The aesthetic interpretation of a flower is only enhanced by us knowing that it is slowly unfolding, and not constant. Or take Jackson Pollok, when we think of his paintings, his actions, walking over the large scale paintings, pouring, splattering paint across the surface, is part of the perception of the pieces.

When creating our Sequence screens, two people (me and my husband and collaborator) lays out, in trained synchronisation, each and every thread in the desired pattern. This kind of conscious creation, this ritual, I find will be a part of the aesthetic appearance. Probably should do a film about it…would you find that inspiring?

Aesthetic inspiration in words and sound.

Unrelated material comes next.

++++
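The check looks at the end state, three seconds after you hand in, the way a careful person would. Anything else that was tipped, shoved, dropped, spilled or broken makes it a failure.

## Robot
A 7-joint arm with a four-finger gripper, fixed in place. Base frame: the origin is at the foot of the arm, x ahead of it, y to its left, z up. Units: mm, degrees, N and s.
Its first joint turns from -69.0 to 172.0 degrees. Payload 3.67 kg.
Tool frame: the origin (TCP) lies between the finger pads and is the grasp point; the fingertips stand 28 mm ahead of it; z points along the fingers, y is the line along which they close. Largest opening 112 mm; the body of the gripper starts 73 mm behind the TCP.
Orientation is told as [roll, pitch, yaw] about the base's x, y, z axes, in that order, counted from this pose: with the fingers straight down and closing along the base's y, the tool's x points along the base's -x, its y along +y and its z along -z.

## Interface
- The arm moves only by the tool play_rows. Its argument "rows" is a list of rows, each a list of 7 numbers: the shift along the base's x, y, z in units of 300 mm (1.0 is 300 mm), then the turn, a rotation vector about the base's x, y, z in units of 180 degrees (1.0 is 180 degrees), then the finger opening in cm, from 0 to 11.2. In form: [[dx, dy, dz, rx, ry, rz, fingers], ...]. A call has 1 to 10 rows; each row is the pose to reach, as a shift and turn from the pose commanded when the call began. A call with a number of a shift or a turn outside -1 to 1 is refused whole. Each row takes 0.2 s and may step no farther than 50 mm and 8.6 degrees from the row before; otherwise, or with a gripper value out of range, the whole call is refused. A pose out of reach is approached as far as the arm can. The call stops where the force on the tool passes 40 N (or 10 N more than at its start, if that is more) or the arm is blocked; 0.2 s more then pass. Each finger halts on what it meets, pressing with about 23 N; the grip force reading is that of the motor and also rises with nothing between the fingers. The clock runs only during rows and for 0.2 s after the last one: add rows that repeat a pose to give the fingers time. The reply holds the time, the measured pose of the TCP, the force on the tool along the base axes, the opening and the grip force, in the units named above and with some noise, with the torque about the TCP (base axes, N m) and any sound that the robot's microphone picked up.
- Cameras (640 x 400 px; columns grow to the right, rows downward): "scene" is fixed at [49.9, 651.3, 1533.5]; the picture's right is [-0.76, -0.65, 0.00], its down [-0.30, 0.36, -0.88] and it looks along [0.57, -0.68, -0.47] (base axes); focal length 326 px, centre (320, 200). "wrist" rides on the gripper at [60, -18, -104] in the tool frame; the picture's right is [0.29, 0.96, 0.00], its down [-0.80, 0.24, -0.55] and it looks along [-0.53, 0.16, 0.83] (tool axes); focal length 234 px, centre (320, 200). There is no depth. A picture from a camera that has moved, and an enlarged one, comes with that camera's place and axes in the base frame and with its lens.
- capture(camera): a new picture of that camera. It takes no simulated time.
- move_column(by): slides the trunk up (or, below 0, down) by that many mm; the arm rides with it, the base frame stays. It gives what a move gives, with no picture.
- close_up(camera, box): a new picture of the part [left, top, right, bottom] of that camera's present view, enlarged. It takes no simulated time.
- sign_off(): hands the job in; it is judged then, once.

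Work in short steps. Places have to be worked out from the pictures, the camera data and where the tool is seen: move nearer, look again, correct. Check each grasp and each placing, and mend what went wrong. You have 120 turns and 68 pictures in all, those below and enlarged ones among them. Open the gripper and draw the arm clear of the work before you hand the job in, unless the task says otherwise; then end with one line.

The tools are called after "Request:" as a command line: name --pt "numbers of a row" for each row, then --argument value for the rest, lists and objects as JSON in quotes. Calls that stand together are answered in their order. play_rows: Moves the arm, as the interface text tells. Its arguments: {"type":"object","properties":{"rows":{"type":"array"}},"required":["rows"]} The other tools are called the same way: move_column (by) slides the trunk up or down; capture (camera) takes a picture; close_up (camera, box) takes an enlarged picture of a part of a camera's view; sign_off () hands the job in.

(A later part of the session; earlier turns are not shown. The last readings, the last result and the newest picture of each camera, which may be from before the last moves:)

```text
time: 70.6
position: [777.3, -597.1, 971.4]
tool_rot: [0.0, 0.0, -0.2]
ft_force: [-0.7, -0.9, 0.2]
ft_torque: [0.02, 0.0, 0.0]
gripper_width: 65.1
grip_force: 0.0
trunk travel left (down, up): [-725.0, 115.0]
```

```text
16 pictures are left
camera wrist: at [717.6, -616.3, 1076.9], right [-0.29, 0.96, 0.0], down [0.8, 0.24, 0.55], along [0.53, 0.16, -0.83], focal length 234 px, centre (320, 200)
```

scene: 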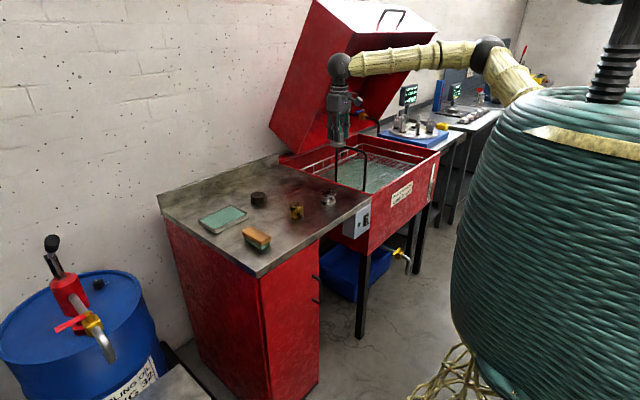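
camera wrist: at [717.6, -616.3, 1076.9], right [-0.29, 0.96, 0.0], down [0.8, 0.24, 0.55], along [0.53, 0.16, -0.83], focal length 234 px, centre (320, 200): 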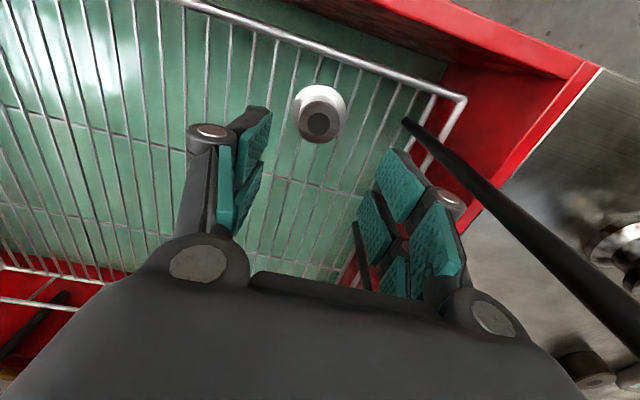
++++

Laurie Anderson is an avant-garde artist, musician and filmmaker who has this really authentically clear, authentic and personal voice. Listen to her song Letters. Image cred and link to a recent article in V Magazine.

In the book A Poetry Handbook, the beloved poet Mary Oliver, whose work I often pick up, especially when I’m at our summer house (which I am now), walks readers through exactly how a poem is built, from meter and rhyme, to form and diction, to sound and sense.

Have you listened to Matthew Halsall? He creates this high spirited jazz. Listen to his song Colour Yes, close your eyes, how do you perceive his aesthetic?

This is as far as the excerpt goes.